If any wine lover is reading this, know that it is never too late to start training your nose. And that, precisely, he can do it at home, with little daily exercises. Because that olfactory library that all of us human beings build and train every day, consciously or unconsciously, is what helps us to be able to better describe the wines we drink.

When I studied professional wine tasting, one of the first exercises we did was to describe the aroma in 10 containers. The keys were two: the inhalations inside the container had to be brief, so as not to fatigue our nose with the same aroma, and it was totally forbidden to look inside the bottle to see its contents, since our brain had to try to evoke that aroma on its own, without any visual aid.

This same exercise can be carried out at home: In 10 small, opaque containers (such as the little glasses used for children’s birthdays) we can put 10 samples of things we find in our kitchen or fridge. For example: butter (or a soft cheese), citrus peel, coffee (in grains or ground), nuts or almonds, cubes of tomatoes, dried fruits (for example plum or apricot), oregano, rosemary, peppercorns, red fruits (if it is strawberry or raspberry season), much better), honey, jam, sweet butter biscuits in pieces, tea in threads, peas, peppers (green and red), pineapple pieces, shredded coconut, cocoa powder or chocolate pieces, fresh yeast; among many other possibilities.

All these aromas, to a greater or lesser intensity, can be present in many varieties of wine. Some of them will be associated to the type of grape used, others to the terroir from which they come, others to the winemaking process, and others to the time of aging or evolution of the wine in the bottle through time (known as “bouquet”).

It is important not to exaggerate the amount of material that is placed in each glass, in order to allow the remaining air to transport the aromas to our nose. It is also necessary to keep these little glasses covered, and to uncover them briefly just to inhale the aroma.

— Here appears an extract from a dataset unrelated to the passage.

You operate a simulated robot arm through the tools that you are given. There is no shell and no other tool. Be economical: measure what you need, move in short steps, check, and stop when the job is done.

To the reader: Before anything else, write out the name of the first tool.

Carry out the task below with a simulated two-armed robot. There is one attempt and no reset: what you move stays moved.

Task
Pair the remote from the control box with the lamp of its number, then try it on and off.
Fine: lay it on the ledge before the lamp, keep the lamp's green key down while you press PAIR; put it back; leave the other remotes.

It is important that, once the samples have been prepared, the containers are disorganised to avoid knowing what is inside each one.

When we have arranged the 10 containers on the table, we assign a number to each one, and we write down on a piece of paper what our perception is in each case. Once the 10 aromas have been noted down, we uncover the containers in order to corroborate the results.

Of course, doing this exercise with other people will not only make it more fun, but will also show us how subjective our perception of the same aroma can be. For example, one of us may determine that sample #3 is “lemon”, while the other says that the same sample is “ginger” or, closer to the lemon, “orange”. Or simply, one of us may identify “citrus”, but without specifying which one. We do not all have the same ability to smell, but it is possible for us to associate a certain smell with a “family of aromas”. Far from being discouraging, this should be an excellent start to describe a wine. In a first approach to the world of wine tasting, it does not matter so much if we can distinguish between the aroma of lemon peel from that of the nose or grapefruit, but if we can perceive that aroma as “fruity”, and more specifically as “citrus”, we will have already taken a big step.

Naturally, there are other more complex tools to train a taster’s nose. I use the aroma set of “Le nez du vin” and I find it very interesting. Although the aromas selected in that set are more associated with the profile of French wine, it is very useful for me.

In any case, there is no need to spend money on a set of this type when it comes to exercising our sense of smell. Little by little, if we are curious and smell the world around us, we will be able to discover those smells inside our glass, and that will make our experience when drinking a wine much more interesting. Simply, when we describe that wine, we will be associating its aromas with everything that our brain has collected over the years. And I think that is the most fascinating part of the drinking experience: wine can be a fragment of our own memory in a glass, and a wonderful bridge to put it into words.